What the exercise asks:
Scan the material below for the string "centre", and copy every line where it shows up.

Supplied information:
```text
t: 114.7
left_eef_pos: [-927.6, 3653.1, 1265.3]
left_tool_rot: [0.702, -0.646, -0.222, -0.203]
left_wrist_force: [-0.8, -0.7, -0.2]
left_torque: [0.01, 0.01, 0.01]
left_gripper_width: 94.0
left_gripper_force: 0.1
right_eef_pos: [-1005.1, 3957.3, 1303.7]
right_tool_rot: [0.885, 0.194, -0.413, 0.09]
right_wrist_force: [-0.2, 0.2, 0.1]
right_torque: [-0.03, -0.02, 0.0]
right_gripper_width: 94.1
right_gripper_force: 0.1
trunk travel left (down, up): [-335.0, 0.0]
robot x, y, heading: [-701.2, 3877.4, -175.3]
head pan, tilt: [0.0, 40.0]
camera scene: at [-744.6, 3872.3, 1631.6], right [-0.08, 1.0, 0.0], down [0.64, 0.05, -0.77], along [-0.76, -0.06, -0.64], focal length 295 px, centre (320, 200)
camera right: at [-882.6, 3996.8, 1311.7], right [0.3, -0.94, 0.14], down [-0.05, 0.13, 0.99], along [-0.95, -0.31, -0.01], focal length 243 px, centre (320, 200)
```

Right answer:
camera scene: at [-744.6, 3872.3, 1631.6], right [-0.08, 1.0, 0.0], down [0.64, 0.05, -0.77], along [-0.76, -0.06, -0.64], focal length 295 px, centre (320, 200)
camera right: at [-882.6, 3996.8, 1311.7], right [0.3, -0.94, 0.14], down [-0.05, 0.13, 0.99], along [-0.95, -0.31, -0.01], focal length 243 px, centre (320, 200)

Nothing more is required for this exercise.